A Man knows how to grill. That is to say, he cooks raw meat over open flame (or briquette ... I'm not picky.) Now, I realize there are other ways to establish manhood, such as: the lifting of heavy things until a hernia is induced, the killing of spiders without flinching, and the memorization of every Schwarzenegger line ever uttered (except for those in Twins, Junior, and Jingle all the Way -- damn you for those, Arnold.) But, none of those things alone is enough to prove manhood, whereas grilling is itself the culmination these most basic manly skills.
- Fire: To grill, man must harness the primordial power of fire. Nothing proves Man's superiority over nature more than causing blue flame to explode out of every orifice of a BBQ grill or summoning a 6 foot tall pillar of flames from nothing more than a mound of carbon lumps and a gallon of legal fire accelerant.
- Flesh: To grill, one must handle, nay -- even enjoy to handle -- raw animal flesh.

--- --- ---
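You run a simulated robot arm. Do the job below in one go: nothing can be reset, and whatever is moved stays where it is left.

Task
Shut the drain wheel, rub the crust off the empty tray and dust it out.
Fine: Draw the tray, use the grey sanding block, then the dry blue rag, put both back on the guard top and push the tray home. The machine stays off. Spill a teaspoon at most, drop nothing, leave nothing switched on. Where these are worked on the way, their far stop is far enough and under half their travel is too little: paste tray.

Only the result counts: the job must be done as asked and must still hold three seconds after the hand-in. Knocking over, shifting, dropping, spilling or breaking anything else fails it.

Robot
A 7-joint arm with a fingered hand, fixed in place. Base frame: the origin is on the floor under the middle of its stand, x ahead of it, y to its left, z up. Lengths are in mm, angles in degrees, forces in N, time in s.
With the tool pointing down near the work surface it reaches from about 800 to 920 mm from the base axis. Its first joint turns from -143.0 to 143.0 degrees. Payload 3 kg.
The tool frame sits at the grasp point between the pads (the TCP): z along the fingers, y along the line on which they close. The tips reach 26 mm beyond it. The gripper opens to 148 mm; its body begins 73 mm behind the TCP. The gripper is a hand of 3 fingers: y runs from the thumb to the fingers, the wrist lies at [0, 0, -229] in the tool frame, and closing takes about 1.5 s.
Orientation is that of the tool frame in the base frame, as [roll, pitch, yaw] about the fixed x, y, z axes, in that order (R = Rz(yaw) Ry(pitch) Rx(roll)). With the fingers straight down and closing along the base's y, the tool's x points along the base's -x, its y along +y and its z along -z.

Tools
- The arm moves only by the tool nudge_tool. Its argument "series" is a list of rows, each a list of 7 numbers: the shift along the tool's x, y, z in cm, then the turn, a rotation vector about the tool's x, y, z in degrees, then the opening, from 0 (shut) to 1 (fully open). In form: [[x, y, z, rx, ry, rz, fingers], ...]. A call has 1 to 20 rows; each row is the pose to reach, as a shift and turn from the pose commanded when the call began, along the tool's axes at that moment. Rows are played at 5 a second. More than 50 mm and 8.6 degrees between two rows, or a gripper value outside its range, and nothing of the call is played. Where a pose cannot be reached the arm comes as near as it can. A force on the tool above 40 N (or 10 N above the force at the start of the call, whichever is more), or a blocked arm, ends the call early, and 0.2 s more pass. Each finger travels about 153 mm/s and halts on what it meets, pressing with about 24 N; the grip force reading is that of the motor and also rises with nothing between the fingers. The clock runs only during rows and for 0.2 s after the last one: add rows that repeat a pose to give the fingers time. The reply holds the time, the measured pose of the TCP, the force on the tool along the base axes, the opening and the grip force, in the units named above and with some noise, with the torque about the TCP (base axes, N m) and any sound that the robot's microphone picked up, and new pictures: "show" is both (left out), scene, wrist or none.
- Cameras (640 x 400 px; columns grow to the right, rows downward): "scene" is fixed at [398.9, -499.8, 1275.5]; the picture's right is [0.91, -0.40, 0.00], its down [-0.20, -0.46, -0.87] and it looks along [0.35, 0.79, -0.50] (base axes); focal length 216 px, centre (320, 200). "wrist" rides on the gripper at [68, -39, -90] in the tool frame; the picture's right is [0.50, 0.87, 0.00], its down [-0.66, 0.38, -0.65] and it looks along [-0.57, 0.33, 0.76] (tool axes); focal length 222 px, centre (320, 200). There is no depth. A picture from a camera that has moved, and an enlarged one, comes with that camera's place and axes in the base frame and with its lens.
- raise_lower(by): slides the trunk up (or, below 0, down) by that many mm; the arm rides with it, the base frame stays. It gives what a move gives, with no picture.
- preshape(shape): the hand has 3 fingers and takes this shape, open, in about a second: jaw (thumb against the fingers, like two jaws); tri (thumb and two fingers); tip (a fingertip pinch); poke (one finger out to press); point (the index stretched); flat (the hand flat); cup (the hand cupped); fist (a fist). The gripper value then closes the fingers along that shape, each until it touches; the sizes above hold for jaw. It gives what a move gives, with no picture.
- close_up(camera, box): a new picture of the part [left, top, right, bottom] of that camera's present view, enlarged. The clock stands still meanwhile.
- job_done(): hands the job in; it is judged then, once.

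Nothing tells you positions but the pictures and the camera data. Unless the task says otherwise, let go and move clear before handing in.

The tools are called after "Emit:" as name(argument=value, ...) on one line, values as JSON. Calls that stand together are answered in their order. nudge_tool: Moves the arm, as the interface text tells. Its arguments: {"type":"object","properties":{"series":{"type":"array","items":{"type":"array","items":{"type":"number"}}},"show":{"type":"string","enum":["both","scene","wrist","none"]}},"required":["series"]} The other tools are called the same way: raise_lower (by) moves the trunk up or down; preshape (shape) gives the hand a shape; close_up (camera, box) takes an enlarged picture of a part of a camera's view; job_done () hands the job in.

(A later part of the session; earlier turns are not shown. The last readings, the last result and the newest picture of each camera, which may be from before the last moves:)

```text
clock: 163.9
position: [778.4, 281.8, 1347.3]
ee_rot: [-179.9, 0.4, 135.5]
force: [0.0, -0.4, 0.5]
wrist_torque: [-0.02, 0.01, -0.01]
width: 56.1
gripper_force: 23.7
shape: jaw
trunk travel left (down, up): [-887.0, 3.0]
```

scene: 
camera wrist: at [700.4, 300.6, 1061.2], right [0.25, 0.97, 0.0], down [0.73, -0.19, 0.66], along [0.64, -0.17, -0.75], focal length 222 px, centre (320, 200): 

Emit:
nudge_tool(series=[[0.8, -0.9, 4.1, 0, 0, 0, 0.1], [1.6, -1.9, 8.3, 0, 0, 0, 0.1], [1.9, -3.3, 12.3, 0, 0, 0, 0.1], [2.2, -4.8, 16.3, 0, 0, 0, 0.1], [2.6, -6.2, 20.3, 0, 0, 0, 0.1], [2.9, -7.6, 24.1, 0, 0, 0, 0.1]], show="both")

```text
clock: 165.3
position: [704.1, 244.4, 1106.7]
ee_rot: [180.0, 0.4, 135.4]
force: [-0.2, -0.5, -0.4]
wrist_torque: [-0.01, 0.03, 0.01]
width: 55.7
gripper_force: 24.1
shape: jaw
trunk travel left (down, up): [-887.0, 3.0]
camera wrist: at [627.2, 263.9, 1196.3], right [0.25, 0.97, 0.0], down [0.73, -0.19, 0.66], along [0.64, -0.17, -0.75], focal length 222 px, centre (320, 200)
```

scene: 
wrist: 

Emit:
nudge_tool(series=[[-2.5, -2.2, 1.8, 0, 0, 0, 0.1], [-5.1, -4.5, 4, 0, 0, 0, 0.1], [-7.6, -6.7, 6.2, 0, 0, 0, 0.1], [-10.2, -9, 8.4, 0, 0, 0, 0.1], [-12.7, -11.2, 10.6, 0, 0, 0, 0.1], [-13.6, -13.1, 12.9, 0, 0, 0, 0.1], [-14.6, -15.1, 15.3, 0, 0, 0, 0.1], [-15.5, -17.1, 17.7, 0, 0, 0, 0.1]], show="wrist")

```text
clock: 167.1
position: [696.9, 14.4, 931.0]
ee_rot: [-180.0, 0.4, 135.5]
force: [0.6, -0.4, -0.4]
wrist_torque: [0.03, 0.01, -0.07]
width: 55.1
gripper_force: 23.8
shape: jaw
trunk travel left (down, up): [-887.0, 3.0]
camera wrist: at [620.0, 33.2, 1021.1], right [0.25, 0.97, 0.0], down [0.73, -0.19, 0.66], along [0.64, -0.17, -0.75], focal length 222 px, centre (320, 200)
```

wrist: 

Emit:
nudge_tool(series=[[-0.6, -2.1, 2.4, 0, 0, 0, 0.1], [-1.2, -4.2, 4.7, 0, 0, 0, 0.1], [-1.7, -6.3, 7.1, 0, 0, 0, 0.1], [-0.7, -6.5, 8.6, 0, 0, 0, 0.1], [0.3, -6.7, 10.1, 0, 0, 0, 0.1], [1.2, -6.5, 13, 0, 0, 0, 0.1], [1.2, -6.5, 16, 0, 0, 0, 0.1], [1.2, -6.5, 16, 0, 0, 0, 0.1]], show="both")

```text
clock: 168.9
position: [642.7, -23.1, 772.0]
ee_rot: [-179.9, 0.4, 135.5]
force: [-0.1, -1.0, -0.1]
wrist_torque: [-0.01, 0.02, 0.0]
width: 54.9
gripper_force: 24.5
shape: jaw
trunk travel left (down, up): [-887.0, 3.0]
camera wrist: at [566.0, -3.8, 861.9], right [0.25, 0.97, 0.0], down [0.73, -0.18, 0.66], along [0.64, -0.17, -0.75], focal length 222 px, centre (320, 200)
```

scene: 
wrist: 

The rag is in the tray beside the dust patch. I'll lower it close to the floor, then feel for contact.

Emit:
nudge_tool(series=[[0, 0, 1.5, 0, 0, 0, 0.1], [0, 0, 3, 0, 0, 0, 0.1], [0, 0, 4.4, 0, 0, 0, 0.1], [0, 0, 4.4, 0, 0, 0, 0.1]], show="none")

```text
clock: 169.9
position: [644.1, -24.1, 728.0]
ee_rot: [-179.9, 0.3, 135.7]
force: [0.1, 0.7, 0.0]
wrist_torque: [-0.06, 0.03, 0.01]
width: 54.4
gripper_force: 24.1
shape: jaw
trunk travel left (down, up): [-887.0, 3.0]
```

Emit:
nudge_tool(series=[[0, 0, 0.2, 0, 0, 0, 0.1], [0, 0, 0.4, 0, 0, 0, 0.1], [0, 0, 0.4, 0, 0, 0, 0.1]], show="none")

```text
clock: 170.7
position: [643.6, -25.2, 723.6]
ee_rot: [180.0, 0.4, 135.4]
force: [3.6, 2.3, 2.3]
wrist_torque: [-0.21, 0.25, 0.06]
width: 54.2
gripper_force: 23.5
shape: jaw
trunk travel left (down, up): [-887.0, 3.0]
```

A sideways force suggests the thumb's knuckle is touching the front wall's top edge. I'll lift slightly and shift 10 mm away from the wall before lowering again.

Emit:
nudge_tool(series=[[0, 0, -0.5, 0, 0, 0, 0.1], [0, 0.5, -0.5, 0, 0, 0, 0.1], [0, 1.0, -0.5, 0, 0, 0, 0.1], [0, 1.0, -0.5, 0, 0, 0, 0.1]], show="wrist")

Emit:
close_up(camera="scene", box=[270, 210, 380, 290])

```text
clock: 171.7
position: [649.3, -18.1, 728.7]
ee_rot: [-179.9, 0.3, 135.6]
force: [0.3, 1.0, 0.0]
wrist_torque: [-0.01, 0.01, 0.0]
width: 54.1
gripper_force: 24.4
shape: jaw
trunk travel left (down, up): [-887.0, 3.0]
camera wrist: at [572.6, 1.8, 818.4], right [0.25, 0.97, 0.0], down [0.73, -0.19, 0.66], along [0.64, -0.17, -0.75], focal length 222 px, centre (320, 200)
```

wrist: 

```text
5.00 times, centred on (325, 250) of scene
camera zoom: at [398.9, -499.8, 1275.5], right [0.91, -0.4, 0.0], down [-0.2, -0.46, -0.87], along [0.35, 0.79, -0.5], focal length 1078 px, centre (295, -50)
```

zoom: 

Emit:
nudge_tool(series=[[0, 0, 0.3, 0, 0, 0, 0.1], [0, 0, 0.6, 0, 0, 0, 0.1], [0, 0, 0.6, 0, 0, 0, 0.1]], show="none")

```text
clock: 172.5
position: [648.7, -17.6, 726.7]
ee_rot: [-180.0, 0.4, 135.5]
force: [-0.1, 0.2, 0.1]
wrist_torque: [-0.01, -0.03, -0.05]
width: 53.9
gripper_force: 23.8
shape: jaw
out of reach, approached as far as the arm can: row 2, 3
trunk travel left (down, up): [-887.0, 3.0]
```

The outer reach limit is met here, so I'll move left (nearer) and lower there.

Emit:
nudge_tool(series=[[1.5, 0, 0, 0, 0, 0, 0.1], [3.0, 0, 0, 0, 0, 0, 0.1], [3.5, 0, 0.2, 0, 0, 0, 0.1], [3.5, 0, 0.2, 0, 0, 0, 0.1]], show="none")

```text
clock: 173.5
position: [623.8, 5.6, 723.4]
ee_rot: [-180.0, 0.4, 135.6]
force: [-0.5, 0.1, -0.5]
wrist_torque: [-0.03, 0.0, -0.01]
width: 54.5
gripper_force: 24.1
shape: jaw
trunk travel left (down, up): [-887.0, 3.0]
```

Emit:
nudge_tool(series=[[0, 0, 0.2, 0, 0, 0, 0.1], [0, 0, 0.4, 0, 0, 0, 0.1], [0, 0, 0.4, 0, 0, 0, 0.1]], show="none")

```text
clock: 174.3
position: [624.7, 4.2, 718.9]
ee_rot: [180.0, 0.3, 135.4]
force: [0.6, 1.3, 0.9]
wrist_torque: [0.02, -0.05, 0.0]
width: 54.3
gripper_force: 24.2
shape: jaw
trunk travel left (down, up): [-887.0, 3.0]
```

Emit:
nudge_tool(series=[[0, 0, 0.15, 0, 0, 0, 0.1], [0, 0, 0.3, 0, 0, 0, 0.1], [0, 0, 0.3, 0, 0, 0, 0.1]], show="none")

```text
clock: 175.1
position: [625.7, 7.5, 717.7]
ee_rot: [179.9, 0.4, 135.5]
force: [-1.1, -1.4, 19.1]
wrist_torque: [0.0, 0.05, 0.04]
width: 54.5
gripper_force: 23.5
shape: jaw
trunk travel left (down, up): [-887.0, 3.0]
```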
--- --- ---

While most are capable of picking out meat when safely ensconced in cellophane, not so many can take it out of the package, massage it with spices, and fling it onto a heated surface. The grill man has no such qualms. He has no fear of blood or bone, and has, on occasion, let his eyes linger over that marbled rib-eye and wondered if cooking is even necessary.
- Faith: Grilling is half art and science. No amount of marinade or spice can compensate for simply "knowing" when the meat is done. The true grill man submits to the mysticism of the grill, acknowledging that is a process over which he does not have total control. He risks derision and e. coli in search of the perfectly pink steak and the moist but not chewy chicken breast.